Loitering, loafing and associating on street corners have been held to be constitutionally protected activities. Papachristou v. City of Jacksonville, supra. Necessarily, congregating on the city's streets and in its parks must also enjoy the same protected status, as long as such conduct does not interfere with the personal liberty of others. See Johnson v. Carson (M.D.Fla. 1983), 569 F. Supp. 974, 976. Thus if the ordinance seeks to prohibit the mere act of congregating on the city's streets and in its parks, and no more, it is unconstitutional and must fail.
A cursory reading of the ordinance, however, reveals the constitutionally protected overt act of congregating is prohibited by the ordinance only when it is coupled with an intent to engage in conduct which is not constitutionally protected, to wit: breaching, or causing a breach of, the peace. Because of this required union of overt act and unlawful intent, a defendant is protected from punishment either for harmless conduct, or for harmful conduct — the criminality of which has not been fairly communicated to him or her. State v. Armstrong (1968), 282 Minn. 39, 162 N.W.2d 357.
The court finds that Cleveland Codified Ordinances Section 605.09 is not impermissibly vague. It is held, therefore, that the defendant's right to due process has not been violated and his attack on the constitutionality of the ordinance cannot prevail.
II M.C. 605.10
In 1985 the city of Cleveland passed an ordinance outlawing unnecessary noises. M.C. 605.10(a) provides:
"(a) No person shall make, or cause, suffer, allow, or permit to be made within the City any unreasonably loud, disturbing and unnecessary noise, or noises of such character, intensity and duration as to be detrimental to the life and health of any individual."
In 1990, subsection (b) of the ordinance, which specifically delineated nine varieties of noise declared to be loud, disturbing and unnecessary under the ordinance, was amended. Subdivision 2 of subsection (b) (which prohibited the playing of a radio, phonograph or musical instrument at any time, but particularly at night, in such a manner as to disquiet or discomfort persons when the noise could be distinctly heard fifty feet from its source), and subdivision 9 (which prohibited the use of any drum, loudspeaker or other instrument or device to make noise to attract attention for a commercial purpose) were both deleted.
They were replaced by a new subdivision 2, which prohibited the keeping of a noisy animal which could be heard outside the property lines where it was kept, and a new subdivision 9, which prohibited the making of any loud, unseemly, or unnecessary noise by operating a sound amplifying device in violation of a provision in Chapter 683 of the Codified Ordinances.
The defendant's constitutional attack on this ordinance is premised on much the same grounds as his attack on the unlawful congregation ordinance. He maintains that the noise ordinance fails to provide fair notice that the contemplated conduct is forbidden and that it fails to set reasonably clear guidelines for those charged with its administration, resulting in arbitrary and unequal enforcement.

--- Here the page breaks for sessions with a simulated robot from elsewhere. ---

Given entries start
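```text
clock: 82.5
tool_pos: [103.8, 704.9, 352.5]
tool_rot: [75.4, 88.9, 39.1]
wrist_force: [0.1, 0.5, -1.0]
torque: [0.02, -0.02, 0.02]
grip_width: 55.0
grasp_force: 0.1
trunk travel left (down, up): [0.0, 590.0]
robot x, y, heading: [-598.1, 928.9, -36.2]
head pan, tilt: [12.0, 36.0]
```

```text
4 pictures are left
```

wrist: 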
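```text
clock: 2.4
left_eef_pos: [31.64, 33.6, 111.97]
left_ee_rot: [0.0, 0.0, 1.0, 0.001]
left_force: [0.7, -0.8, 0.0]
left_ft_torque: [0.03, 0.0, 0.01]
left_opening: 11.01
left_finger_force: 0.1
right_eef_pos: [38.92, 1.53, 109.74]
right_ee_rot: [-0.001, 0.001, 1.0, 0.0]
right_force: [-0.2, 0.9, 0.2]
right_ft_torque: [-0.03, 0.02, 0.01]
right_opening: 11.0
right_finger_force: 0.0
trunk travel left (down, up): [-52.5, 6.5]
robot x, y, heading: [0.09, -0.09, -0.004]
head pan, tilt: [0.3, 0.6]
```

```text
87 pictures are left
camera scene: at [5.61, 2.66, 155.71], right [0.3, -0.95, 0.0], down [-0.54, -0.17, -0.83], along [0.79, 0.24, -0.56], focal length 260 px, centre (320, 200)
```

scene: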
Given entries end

The United States Supreme Court reviewed a similar noise ordinance in Grayned v. City of Rockford (1972), 408 U.S. 104, 92 S.Ct. 2294, 33 L.Ed.2d 222. The issue of vagueness was raised and was considered by that court. In finding that that ordinance was not impermissibly vague, the court said:
"* * * City Council has made the basic policy choices, and has given fair warning as to what is prohibited. * * *" Id. at 114, 92 S.Ct. at 2302, 33 L.Ed.2d at 231.
This court believes that the same can be said in regard to the instant review. The ordinance sets forth in greater detail than most that which is prohibited. The general language is more than sufficiently modified by the nine sections of examples which describe the types of noise which the law seeks to forbid.
The court therefore finds Section 605.10 of the Codified Ordinances of the city of Cleveland is not unconstitutionally vague, and the defendant's challenge to it on First and Fourteenth Amendment grounds is not well taken.
Judgment Entry
Defendant's motion to declare Sections 605.09 and 605.10 of the Codified Ordinances of the city of Cleveland unconstitutional is denied.
Reporter's Note: The cause was subsequently dismissed on other grounds and there was no appeal.